Starting this fall, auditing firms will have to disclose to potential corporate clients any possibly conflicting relationships.
A new independence rule approved by the Securities and Exchange Commission requires that auditors, before they are hired, share with audit committees information that has a bearing on their independence.
“The new rule will make sure that audit committees have the relevant independence information in front of them when they select the auditor, not after they have already made the decision and the work has begun,” explained Daniel Goelzer, a member of the Public Company Accounting Oversight Board, after the PCAOB approved of the rule earlier this year.
The PCAOB — whose rules take effect only after the SEC approves — tweaked its independence rules to clarify how registered public audit firms should demonstrate their independence, to reduce the possibility of conflicts of interest. They are still required annually to inform clients ofany relationships that could have a bearing on their independence status so that any bias is revealed. But under the new Rule 3526, Communication with Audit Committees Concerning Independence, these disclosures must be revealed before the accounting firm accepts a new relationship with a company. Auditors must also now declare in writing that they are independent.
The SEC approved the changes on Friday after a 30-day comment period with the caveat that the PCAOB may have to issue further guidance, depending on how auditors implement the rule. The SEC had received only three letters on the proposals, two of which were from Big Four firms, voicing their support.

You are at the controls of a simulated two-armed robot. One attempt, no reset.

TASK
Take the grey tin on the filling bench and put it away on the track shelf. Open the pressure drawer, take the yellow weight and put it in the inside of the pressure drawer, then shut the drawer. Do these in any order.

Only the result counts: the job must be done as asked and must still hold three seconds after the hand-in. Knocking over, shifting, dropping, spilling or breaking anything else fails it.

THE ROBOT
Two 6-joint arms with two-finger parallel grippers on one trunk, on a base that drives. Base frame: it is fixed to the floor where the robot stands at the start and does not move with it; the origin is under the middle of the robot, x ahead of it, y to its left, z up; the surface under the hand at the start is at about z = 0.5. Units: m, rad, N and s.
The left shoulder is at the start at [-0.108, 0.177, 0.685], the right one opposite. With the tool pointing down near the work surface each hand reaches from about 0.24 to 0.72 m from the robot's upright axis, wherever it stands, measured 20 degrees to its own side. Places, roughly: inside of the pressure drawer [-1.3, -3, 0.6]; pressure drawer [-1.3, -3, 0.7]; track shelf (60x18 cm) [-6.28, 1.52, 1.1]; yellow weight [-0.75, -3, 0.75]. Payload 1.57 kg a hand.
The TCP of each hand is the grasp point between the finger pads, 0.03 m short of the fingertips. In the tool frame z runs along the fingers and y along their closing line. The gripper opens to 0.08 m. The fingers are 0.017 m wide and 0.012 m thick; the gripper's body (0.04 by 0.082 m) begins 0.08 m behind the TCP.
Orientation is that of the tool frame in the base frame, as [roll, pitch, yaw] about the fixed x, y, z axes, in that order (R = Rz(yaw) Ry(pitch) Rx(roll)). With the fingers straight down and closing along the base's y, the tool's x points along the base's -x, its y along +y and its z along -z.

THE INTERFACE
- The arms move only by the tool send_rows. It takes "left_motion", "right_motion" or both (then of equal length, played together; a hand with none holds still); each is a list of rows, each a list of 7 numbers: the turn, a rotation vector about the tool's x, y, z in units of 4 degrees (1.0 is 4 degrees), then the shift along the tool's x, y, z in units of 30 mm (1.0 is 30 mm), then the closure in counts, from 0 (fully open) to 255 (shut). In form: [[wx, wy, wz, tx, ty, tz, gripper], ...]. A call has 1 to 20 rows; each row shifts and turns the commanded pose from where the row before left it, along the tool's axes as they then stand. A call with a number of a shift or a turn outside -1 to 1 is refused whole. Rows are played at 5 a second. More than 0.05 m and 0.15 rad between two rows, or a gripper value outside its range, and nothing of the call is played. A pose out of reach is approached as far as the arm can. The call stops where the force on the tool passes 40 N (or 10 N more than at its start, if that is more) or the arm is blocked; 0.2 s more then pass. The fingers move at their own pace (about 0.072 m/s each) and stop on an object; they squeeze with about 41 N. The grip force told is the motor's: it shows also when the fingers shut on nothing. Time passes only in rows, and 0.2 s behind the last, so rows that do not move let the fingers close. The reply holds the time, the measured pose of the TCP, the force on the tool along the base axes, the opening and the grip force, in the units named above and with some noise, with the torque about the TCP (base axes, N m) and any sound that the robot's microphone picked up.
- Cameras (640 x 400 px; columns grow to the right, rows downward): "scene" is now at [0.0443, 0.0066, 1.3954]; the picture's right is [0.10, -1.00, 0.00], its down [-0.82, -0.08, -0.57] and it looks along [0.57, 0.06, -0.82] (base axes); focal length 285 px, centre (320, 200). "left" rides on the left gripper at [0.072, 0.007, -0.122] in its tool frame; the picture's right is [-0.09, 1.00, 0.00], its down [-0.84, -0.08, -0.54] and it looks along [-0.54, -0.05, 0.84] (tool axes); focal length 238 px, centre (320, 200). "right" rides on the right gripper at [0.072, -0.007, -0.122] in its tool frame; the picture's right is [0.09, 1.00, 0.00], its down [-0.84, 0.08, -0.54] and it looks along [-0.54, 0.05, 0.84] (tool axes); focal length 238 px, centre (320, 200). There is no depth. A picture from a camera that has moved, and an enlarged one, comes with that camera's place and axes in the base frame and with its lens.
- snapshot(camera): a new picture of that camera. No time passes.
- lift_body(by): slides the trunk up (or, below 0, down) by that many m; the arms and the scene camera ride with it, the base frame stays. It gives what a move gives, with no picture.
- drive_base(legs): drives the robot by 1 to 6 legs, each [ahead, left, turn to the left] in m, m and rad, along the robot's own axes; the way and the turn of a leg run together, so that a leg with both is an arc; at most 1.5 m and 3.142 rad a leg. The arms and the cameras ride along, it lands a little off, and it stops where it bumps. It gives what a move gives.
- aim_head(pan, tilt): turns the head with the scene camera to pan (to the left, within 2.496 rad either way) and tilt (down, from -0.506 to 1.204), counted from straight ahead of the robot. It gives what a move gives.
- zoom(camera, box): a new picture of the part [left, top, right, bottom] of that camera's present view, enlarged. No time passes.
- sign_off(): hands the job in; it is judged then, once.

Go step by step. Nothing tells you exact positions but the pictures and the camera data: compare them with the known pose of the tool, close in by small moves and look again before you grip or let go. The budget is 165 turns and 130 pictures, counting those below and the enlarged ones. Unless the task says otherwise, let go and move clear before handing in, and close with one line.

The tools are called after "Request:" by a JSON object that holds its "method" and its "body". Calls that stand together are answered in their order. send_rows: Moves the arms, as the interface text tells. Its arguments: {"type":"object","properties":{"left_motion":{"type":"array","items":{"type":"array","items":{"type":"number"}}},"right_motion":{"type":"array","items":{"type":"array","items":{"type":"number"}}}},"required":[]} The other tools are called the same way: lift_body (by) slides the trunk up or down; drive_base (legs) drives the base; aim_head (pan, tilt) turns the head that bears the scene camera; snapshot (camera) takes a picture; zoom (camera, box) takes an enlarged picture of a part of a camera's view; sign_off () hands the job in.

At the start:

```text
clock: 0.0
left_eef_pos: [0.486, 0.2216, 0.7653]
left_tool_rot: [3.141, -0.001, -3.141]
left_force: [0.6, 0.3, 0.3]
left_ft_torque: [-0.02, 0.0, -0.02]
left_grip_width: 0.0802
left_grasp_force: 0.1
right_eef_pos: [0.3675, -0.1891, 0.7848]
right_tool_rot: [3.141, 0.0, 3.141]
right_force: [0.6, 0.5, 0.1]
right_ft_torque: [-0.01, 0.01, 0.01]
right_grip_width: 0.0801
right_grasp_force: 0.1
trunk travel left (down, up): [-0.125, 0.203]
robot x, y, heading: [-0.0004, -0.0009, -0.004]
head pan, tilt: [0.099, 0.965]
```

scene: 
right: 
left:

However, Ernst & Young cautioned that the rule could slow down initial public offerings, since private companies couldn’t engage an auditor until it completed its independence assessment. The SEC said the PCAOB considered that concern and that the commissioners “do not believe any clarifying commentary is necessary at this time.” The rule therefore goes into effect September 30.
The SEC has also approved the PCAOB’s amendment to another independence rule, which says external auditors cannot work on the personal tax returns of client-companies’ CFOs and their family members during the same time that they are auditing or reviewing financial statements. The amendment excludes from that rule tax services provided during the audit period before the company engages the firm as its auditor.